The happiest day

This is, without question, the happiest day of Rod Dreher’s life. NO ONE WILL EVER CALL HIM RACIST AGAIN!

This is amazing information. Focusing on the slave ancestor, this means that under the so-called “one drop rule” that was the law in some Southern states in Jim Crow times, I and my children would have been considered black, and subjected to segregation and persecution. Of course it’s highly unlikely that anyone would have known, not even us back then. Our physical appearance is, um, very white. But had genetic testing been around at that time, and had my ancestors been subject to it, the state would have learned that despite the whiteness of their skin, some of them were black, according to the law, and treated them unjustly.

I don’t know if my slave ancestor descends from my maternal or paternal line. My father is dead, but my mother is alive. I hope she will do the 23andme test to see what her ancestry is. That will tell me which line my African grandparent came from.
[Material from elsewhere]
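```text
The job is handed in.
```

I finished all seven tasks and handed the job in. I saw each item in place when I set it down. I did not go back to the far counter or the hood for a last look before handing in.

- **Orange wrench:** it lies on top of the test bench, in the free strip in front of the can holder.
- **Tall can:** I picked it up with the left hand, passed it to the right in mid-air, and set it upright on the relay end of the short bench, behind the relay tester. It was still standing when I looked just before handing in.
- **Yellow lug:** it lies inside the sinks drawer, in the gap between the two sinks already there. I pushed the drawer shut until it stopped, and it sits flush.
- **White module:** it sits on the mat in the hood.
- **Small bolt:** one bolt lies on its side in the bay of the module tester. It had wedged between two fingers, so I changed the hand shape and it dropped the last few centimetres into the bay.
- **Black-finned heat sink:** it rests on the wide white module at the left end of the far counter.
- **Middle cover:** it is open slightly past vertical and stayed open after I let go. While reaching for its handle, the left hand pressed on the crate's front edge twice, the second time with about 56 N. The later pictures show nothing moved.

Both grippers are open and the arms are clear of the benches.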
Still, it’s almost certain that some of my ancestors fought a war whose goal in large part was to keep descendants of other ancestors enslaved. Genetically speaking, the story of the African slaves in North America is my story and my children’s story, too. And somewhere in this country, I may have black distant cousins alive today.

Amazing indeed. Speaking as someone who is considerably more American Indian than Rod is African-American, I regret to inform him that it doesn’t actually work that way.

But nevertheless, I’d like to sincerely congratulate Mr. Dreher on his newly discovered blackness. This fraction of a percent of African DNA he possesses absolutely trumps a wife’s black son, a mulatto grandchild, a predilection for black men, or a token black adoptee. Take that, Rick Wilson and Nick Searcy! Try as you might, you can’t outcuck the Cuckmeister.